Common sense, to say nothing about medical training, should have told them that a remedy prepared after the formula as stated must decompose rapidly unless some preservative process was employed, but a little thing like this did not seem to bother them. They just simply glanced at the formula, wondered they had not thought of it themselves, and jabbed it into their patients according to directions.

What assurance did they have that, if the remedy was not properly preserved it would not injure, and perhaps kill the people upon whom it was used? What assurance did they have that, if the remedy had been put through a preservative process, it did not contain some substance which would be equally injurious? None whatever. Their actions were equivalent to saying they didn’t care.

This, to the careful, conscientious physician, would seem like coming close to the danger mark, and so it was.

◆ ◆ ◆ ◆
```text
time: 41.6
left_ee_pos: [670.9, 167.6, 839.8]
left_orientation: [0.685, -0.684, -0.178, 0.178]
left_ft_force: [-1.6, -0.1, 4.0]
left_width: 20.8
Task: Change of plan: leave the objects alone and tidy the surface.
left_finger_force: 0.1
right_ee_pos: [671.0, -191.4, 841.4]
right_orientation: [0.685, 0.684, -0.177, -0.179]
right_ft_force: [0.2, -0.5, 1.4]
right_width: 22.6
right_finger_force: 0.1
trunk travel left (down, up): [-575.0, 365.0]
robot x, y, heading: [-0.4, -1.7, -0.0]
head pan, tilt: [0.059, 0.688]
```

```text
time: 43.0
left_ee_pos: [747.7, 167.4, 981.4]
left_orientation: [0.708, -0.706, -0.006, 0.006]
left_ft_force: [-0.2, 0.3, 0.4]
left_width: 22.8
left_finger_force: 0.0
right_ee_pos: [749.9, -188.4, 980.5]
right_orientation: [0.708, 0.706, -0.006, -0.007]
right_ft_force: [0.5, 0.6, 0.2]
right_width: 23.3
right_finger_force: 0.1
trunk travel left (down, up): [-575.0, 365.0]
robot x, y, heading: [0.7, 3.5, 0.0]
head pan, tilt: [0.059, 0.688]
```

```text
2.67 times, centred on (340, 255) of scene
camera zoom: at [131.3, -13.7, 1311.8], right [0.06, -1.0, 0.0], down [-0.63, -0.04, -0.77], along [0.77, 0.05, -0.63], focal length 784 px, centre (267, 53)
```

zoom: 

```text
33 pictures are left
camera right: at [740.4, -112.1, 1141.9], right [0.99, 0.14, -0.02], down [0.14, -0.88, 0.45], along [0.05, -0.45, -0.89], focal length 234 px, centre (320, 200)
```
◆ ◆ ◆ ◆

To speak plainly it was little short of criminal carelessness, and yet these practitioners were all thoroughly ethical. The only possible excuse for them is to say they thought they knew, but this is actually no excuse at all as, under their obligation it was their duty to know beyond doubt what they were using.

As Dr. Lydston asks in the opening chapter, “Why not be honest” about this publicity matter, and, he might well have added, all the other features of modern medical practice as well. There is no excuse for honest practitioners leaving the use of the public press to quacks and fakirs—and the few really good physicians who are smart enough to take advantage of it while at the same time “pulling the wool over the eyes” of their professional brethren.

Such tactics as now prevail, cloaked under the guise of ethics, are unfair to the young medic. They keep him from doing the very thing which the self-appointed Lord High Apostles of Ethics are doing, and waxing rich and famous thereby.


CHAPTER IV
LAWFUL TO ADVERTISE

Just who put forth the dictum that it is unlawful, unprofessional, unethical, for a physician to advertise is unknown. It was probably some old codger of antiquarian ideas. At any rate the rule—and it is a rule—is so old it reeks with decay. But, among progressive physicians, it is fast coming to be recognized as a rule which is “more honored in the breach than in the observance.”

Other professional men who were once held in bonds of the same nature are breaking away. We find in the public press the cards of attorneys, architects and civil engineers, all callings which are legitimately dignified with the name of “professions.” No exception is taken to these men making their talents known, although at one time—and it is only a few years ago—they were held in ethical bonds just as strong and binding as those with which the medical practitioner is now enchained.